Generally, declining interest rates may lower the cost of capital allowing
buyers to pay more for a property whereas rising interest rates may increase
the cost of capital and lower the price of real estate. Lower interest rates
may increase the probability the borrower may seek prepayment of the
Partnership's loan whereas rising interest rates decrease the yield on the loan
and make prepayment less likely.

The Noland Fashion Square shopping center loan has been recorded by the
Partnership as an investment in acquisition loan. The Partnership has recorded
its share of the collateral property's operations as equity in loss from
investment in acquisition loan. The Partnership's share of operations has no
effect on the cash flow of the Partnership, and amounts representing
contractually required debt service are recorded as interest income.

In April 1996, the Partnership paid a distribution of $3,954,127 ($2.86 per
Interest) to the holders of Limited Partnership Interests representing a
regular quarterly distribution of $2.00 per Interest from Cash Flow and a
special distribution of $.86 per Interest from Mortgage Reductions for the
first quarter of 1996. The level of the quarterly distribution is consistent
with the amount distributed for the fourth quarter of 1995.  Including the
April 1996 distribution, Limited Partners have received cash distributions
totaling $206.18 per $250 Interest. Of this amount, $130.52 represents Cash
Flow from operations and $75.66 represents a return of Original Capital. In
April 1996, the Partnership also paid $230,427 to the General Partner as its
distributive share of the Cash Flow distributed for the first quarter of 1996
and made a contribution to the Early Investment Incentive Fund of $76,809.

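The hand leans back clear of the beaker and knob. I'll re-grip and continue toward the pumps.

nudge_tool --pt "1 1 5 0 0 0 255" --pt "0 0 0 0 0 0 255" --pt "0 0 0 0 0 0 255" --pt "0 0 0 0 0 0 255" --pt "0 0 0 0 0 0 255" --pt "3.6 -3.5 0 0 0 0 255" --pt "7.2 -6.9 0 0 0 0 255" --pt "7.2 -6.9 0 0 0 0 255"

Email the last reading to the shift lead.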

The Partnership expects to continue making cash distributions. The level of
future distributions is dependent on cash flow from property operations and the
receipt of interest income from the acquisition loan less fees to the General
Partner and administrative expenses. The General Partner, on behalf of the
Partnership, has retained what it believes is an appropriate amount of working
capital to meet current cash or liquidity requirements which may occur.

Inflation has several types of potentially conflicting impacts on real estate
investments. Short-term inflation can increase real estate operating costs
which may or may not be recovered through increased rents and/or sale prices
depending on general or local economic conditions. In the long-term, inflation
can be expected to increase operating costs and replacement costs and may lead
to increased rental revenues and real estate values.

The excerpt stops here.